** START **
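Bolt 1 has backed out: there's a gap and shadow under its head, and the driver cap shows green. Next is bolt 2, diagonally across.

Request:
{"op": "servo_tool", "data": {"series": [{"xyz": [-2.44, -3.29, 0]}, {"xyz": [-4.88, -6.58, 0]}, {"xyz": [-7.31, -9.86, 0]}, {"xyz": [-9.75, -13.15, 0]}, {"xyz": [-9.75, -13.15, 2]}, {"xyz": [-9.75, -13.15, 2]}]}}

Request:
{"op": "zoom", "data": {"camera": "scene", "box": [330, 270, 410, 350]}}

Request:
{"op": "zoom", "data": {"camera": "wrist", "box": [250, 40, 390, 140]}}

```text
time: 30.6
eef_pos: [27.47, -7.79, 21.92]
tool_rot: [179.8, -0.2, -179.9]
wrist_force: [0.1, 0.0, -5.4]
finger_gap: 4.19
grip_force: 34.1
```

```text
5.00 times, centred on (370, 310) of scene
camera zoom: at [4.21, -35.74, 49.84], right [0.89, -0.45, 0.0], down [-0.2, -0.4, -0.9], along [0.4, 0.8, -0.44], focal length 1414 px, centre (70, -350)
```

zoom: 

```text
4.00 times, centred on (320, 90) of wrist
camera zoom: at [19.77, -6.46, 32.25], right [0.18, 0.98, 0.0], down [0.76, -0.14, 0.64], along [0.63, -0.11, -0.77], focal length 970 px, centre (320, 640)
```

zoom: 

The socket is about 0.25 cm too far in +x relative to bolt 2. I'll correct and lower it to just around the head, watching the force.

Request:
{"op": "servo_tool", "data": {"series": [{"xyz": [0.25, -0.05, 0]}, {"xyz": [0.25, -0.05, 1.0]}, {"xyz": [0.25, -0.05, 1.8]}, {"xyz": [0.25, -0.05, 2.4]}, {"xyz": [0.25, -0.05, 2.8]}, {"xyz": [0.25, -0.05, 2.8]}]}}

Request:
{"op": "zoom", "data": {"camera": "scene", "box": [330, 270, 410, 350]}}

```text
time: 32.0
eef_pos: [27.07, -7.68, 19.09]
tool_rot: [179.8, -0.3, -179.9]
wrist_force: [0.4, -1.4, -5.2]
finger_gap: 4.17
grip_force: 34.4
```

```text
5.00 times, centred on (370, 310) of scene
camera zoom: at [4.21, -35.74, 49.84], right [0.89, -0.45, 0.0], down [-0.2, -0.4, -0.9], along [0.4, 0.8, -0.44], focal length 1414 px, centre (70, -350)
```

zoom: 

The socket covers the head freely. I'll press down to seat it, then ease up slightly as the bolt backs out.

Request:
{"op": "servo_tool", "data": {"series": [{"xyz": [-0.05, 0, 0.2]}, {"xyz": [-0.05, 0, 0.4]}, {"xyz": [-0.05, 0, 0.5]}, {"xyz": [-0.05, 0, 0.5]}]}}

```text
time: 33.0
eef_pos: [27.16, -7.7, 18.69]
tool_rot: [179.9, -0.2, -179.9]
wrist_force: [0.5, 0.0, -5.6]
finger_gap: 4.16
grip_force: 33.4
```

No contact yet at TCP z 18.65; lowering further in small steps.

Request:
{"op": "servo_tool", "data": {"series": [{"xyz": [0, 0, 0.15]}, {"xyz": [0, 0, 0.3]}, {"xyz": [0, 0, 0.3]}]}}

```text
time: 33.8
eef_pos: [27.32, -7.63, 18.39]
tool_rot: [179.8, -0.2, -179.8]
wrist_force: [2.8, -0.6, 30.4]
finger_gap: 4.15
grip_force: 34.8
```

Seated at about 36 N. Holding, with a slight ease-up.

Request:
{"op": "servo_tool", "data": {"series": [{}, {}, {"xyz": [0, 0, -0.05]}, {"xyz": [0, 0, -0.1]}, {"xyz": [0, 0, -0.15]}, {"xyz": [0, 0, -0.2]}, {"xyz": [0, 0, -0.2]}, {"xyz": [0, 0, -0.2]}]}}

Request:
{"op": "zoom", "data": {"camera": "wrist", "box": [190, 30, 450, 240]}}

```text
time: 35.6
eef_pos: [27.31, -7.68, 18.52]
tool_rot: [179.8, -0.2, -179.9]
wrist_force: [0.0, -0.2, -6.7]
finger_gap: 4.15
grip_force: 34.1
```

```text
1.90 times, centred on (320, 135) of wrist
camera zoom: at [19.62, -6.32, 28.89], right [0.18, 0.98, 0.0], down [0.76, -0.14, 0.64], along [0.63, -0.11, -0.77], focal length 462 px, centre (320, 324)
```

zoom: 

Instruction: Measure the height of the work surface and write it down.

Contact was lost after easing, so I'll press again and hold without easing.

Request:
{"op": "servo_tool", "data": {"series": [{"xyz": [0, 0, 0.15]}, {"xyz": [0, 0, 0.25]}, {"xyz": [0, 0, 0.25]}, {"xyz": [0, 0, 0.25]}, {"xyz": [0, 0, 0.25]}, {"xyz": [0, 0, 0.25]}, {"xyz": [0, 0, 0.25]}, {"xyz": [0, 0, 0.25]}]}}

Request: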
** END **
WORK REQUIRED
Look above for the line that holds "Instruction: Measure the", then copy it and each line after it exactly, through the last line of the data. Use a numbered list and skip empty lines.

SOLUTION TO THE PROBLEM
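1. Instruction: Measure the height of the work surface and write it down.
2. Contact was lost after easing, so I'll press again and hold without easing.
3. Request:
4. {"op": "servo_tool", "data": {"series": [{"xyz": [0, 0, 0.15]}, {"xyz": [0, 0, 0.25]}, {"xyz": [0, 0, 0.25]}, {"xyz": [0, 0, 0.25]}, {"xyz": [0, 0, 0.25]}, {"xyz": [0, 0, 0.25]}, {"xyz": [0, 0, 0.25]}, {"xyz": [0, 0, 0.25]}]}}
5. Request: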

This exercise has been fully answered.